I tell them it’s a tadpole.
There are images of totalizing systems throughout your work. Now
we’re in your studio, but it’s not just a studio it’s AVL Mundo. You’re
spreading out into the garden next door, and your studio manager tells
me you have designs on numerous buildings in the neighbourhood. What is
your agenda for this area? Why do you feel that you need to work in this
part of Rotterdam.
I make sculptures, I do design, architecture, and create
gesamtkunstwerks in which numberous individual pieces function together.

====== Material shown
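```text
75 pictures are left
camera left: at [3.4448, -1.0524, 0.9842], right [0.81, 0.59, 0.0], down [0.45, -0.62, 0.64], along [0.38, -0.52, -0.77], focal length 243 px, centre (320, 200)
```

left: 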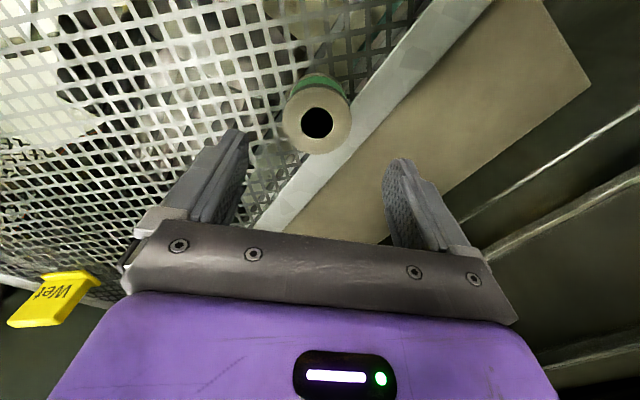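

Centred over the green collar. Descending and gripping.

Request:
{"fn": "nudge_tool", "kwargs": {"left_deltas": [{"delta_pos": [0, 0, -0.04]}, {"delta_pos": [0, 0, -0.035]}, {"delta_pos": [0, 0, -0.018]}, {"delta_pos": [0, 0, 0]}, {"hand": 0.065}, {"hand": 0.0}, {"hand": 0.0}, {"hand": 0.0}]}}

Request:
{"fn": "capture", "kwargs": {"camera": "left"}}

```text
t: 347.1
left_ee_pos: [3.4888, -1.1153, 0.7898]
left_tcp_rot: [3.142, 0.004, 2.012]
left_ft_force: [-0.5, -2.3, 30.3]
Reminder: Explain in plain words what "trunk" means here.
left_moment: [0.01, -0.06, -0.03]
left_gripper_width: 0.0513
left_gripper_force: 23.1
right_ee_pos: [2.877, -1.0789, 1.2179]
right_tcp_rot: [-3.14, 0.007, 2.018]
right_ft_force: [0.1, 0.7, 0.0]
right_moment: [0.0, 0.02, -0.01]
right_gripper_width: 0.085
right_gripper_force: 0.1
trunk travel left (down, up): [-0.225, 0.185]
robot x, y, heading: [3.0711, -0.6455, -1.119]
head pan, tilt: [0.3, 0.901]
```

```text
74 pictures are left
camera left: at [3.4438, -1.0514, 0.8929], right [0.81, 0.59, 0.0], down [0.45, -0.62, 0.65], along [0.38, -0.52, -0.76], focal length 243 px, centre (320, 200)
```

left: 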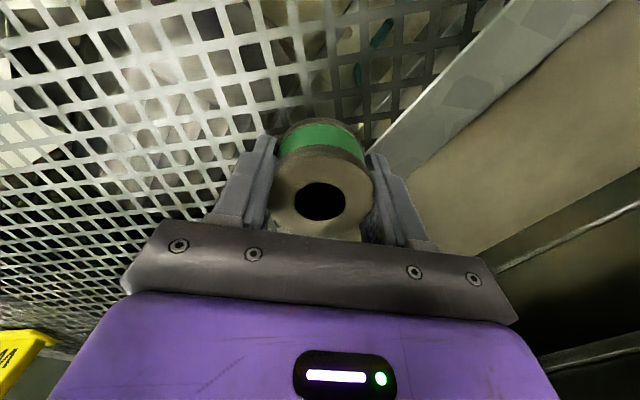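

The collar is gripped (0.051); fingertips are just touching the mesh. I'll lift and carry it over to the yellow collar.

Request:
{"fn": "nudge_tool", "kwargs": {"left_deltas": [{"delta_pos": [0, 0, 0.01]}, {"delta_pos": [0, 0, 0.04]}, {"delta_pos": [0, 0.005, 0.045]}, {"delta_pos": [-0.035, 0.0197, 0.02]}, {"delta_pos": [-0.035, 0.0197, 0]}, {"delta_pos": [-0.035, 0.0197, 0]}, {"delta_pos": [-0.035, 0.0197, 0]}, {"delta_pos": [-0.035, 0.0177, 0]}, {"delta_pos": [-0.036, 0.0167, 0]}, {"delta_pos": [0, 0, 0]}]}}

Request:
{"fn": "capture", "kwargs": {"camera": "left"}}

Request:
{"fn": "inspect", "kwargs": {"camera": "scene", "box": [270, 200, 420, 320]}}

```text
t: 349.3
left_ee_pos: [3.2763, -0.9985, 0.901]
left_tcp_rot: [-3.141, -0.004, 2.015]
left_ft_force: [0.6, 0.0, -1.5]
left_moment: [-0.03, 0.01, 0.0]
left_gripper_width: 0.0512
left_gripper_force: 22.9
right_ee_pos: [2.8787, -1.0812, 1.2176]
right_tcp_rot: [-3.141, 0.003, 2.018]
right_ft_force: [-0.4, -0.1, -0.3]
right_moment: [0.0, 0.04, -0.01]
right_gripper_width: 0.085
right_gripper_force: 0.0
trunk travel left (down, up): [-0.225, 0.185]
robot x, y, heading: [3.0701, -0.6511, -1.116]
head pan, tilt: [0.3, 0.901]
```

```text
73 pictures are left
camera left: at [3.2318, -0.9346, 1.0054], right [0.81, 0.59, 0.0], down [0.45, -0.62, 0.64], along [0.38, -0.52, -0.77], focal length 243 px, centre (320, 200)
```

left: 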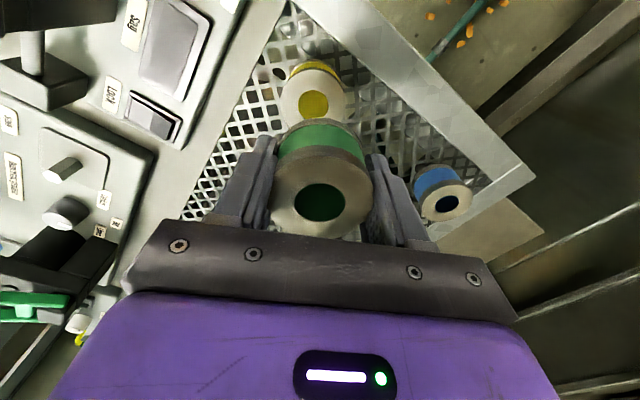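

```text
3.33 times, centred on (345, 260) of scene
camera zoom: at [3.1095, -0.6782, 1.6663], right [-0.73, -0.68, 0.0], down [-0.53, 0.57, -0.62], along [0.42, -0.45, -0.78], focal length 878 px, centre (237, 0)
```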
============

What I want is to create new worlds. I’m happy to sell a work but I’m
also very happy not to sell, so I can keep it and eventually build a
kind of universe in exhibition form. It’s one of my dreams that I would
like to accomplish. To do this I need a lot of works, I need some money
and I need a huge building. There are a lot of empty ones around here, I
just need to take one. This is a neighbourhood that will be developed
in the next ten/twenty years. Although it’s not completely in the centre
it is still very central, it’s near the subway, close to neihbourhoods,
and in between two towns that will grow together – making this a new
centre in twenty or thirty years time. My idea is to make something that
is publically accessible, something which has an ideological frame. Of
course I will make this thing for the public. The vision is something
between ideology, selfishness an messianism.